Preparing for Hurricane Sandy

By: Liz Tufts

     The threat of the storm hitting the east coast has greatly increased in the last 24–hours. The National Weather Service has been briefing emergency management offices in Massachusetts and Rhode Ssland.

    Last year, you'll remember, it was Halloween snow storm. This year, it could be howling winds and torrential rain.

     Lucille Dean's Halloween display at her Warwick home attracts trick or treaters from all over, but word Hurricane Sandy is moving towards New England possibly on Halloween is scaring her more ways than one. “I hope I don't lose electricity, I don't want to go through that again, ” says Lucille Dean.

     She's referring to last summer when tropical storm Irene knocked out power to thousands. She and her family were in the dark for five days. “We planned ahead so we had plenty of ice so we didn't lose our food, ” says Dean.

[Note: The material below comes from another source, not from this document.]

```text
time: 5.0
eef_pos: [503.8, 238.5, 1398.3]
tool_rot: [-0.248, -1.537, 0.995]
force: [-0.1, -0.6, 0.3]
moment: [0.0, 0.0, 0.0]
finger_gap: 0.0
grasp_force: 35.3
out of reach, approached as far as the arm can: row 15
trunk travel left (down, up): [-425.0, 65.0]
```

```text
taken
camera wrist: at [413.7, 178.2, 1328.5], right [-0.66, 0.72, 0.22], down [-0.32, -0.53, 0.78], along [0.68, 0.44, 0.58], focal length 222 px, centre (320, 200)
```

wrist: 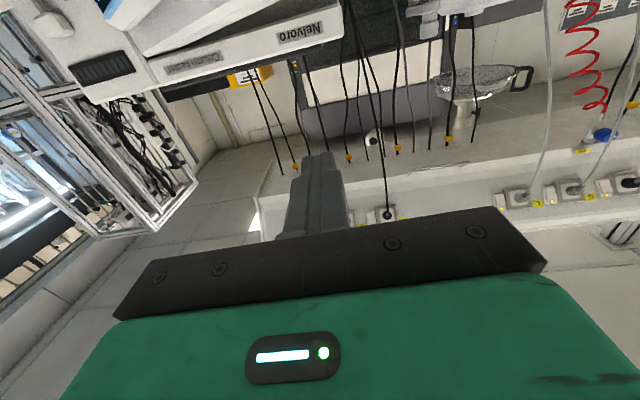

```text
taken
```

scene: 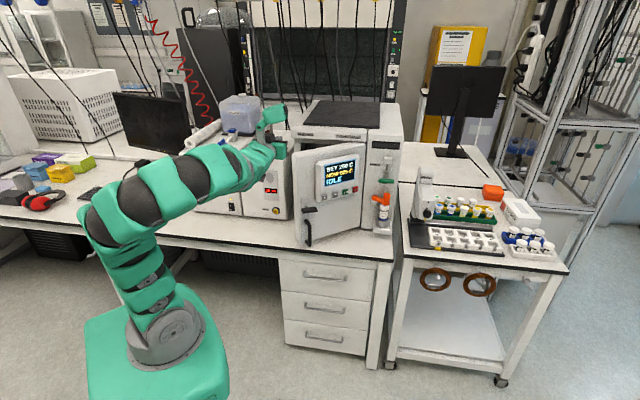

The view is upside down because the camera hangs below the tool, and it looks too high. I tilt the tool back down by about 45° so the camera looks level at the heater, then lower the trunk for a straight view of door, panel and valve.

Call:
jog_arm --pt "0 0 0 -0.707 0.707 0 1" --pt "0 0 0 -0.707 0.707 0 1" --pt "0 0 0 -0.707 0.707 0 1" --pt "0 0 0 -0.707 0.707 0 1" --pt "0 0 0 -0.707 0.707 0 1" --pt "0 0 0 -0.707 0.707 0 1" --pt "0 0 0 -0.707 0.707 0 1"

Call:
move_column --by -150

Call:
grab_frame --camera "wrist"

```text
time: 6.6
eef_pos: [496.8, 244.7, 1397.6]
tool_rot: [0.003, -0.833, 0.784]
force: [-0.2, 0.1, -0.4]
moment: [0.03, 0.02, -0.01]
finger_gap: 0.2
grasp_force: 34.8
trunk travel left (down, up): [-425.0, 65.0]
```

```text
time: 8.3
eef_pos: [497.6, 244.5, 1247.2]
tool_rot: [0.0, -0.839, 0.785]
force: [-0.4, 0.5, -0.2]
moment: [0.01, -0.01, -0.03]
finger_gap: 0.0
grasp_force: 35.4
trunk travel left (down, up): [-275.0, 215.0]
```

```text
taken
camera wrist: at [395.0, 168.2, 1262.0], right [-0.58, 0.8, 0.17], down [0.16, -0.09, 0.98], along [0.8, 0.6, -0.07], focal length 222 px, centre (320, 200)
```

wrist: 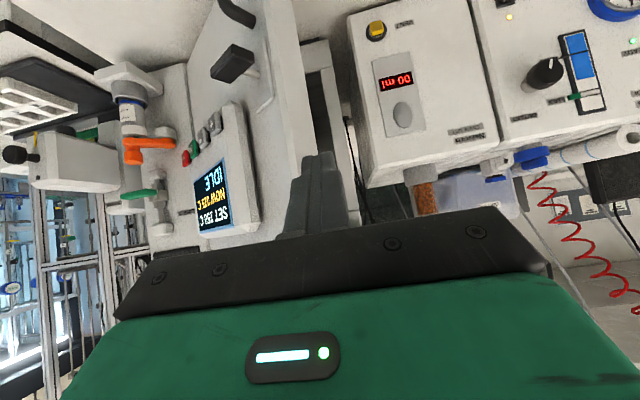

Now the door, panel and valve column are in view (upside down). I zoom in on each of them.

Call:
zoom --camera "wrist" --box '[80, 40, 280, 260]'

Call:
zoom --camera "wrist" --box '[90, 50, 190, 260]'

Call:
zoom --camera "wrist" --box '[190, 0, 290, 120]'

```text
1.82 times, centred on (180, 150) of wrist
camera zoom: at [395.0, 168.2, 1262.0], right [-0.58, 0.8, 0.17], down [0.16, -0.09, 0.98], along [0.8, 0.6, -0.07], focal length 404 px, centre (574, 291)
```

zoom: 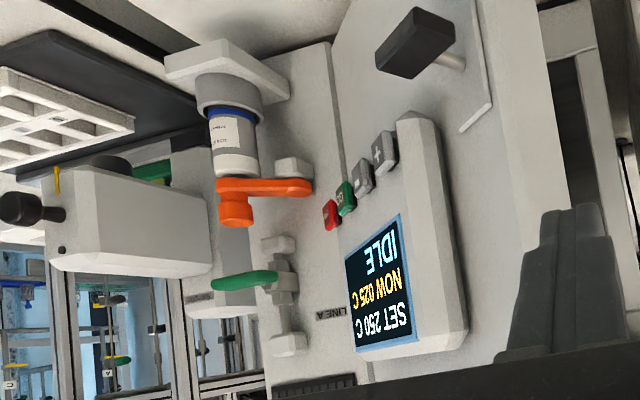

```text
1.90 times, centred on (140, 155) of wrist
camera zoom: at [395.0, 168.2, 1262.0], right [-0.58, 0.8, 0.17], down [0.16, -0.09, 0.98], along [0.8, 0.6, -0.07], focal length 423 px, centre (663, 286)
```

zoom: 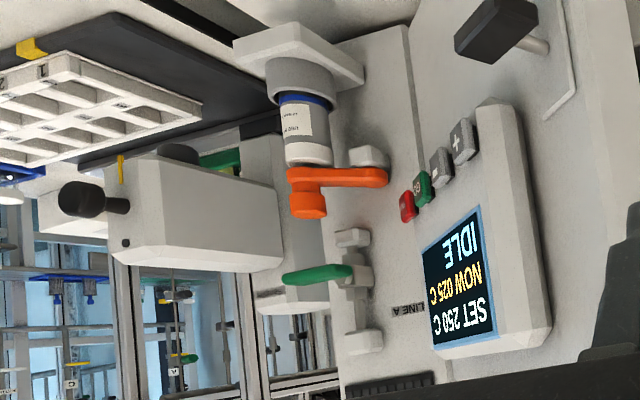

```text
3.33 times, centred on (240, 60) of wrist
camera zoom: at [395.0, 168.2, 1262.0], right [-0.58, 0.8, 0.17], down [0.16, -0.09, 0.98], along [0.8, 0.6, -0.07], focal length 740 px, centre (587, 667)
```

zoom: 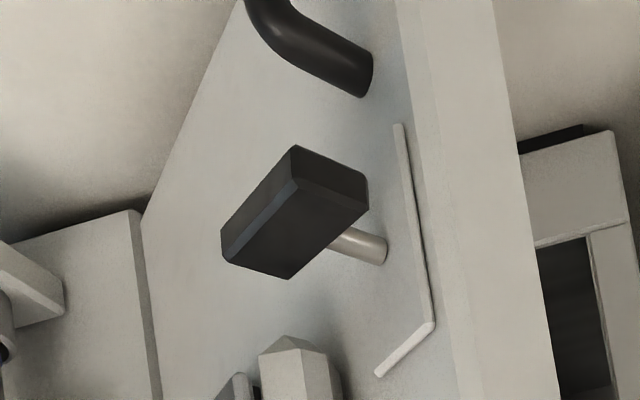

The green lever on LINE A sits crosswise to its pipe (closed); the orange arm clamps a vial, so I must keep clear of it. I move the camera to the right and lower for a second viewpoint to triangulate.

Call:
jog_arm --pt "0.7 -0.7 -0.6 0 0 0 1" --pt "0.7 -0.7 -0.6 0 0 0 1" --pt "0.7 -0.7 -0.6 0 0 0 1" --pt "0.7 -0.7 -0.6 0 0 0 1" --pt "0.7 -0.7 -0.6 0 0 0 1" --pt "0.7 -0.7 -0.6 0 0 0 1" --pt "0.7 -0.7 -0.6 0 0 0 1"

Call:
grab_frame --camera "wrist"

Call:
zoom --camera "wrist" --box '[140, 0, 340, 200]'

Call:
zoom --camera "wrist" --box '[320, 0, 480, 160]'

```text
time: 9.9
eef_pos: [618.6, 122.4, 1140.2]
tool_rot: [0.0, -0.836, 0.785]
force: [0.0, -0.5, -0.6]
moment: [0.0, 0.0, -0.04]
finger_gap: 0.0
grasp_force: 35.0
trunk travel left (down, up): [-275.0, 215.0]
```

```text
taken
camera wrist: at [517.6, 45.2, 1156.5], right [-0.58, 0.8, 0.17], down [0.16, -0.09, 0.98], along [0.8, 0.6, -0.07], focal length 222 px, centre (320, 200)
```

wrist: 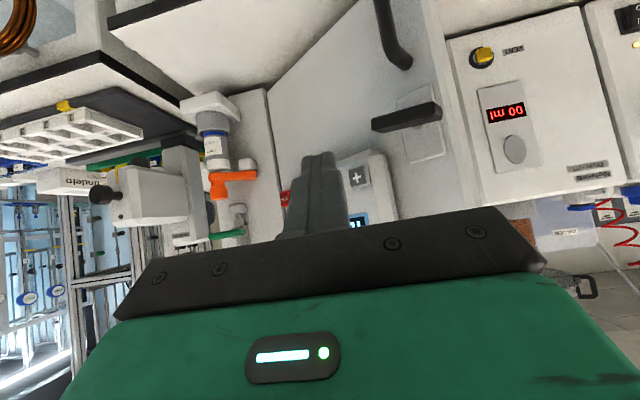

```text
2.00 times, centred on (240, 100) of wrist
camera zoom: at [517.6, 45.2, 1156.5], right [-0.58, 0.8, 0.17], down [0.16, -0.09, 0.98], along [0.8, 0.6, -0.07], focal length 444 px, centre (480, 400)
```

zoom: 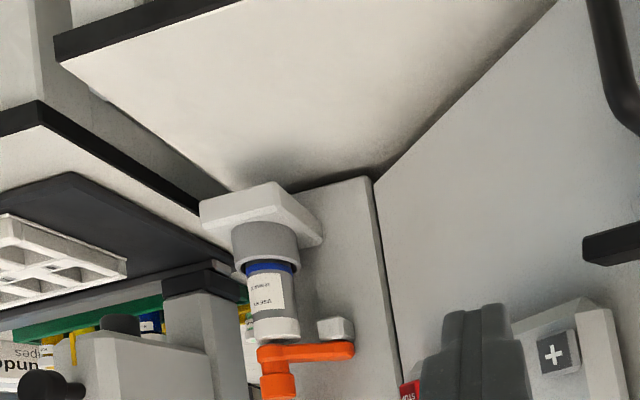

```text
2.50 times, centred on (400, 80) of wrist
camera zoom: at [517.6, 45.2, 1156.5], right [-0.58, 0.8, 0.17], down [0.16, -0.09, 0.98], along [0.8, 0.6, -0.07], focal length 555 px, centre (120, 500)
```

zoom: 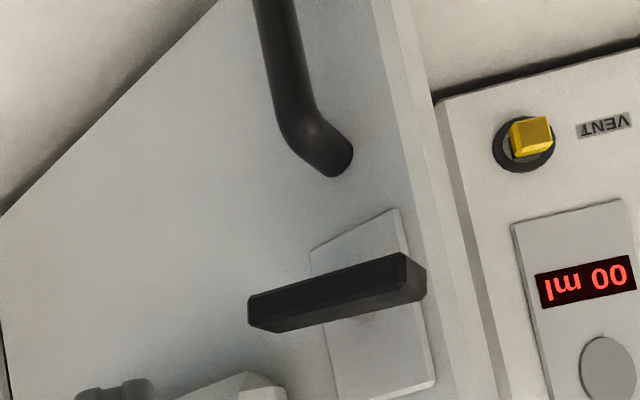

     And that's what emergency agencies up and down the east coast want people to do, start preparing now. They got those instructions Wednesday from the National Weather Service. “The National Weather Service told us the storm is in the Caribbean what we don't know is what track the storm is taking and what impact it will have here, ” says Annemaire Beardsworth, Spokesperson for the Rhode Island Emergency Management Agency.

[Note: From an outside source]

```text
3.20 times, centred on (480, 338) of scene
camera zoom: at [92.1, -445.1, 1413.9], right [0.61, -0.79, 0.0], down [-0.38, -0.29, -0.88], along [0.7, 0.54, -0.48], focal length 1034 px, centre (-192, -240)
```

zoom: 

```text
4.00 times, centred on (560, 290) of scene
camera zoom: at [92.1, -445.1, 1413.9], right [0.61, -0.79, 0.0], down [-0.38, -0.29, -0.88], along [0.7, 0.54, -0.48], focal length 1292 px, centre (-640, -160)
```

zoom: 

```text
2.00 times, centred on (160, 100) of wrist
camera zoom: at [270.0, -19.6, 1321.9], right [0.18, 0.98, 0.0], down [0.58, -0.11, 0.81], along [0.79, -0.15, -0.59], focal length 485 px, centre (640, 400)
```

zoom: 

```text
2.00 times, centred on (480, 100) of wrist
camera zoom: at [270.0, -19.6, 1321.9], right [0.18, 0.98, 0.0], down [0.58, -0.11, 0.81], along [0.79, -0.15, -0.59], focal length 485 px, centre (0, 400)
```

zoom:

     The potential impact could be severe. Worst case scenario, New England could get as much as 10 inches of rain, hurricane force winds, and coastal flooding.  “We are providing regular updates to our local emergency managers, ” says Beardsworth.

     They're also advising you to stock up on candles and  flash lights and clear storm drains of leaves. They also suggest moving outdoor displays inside.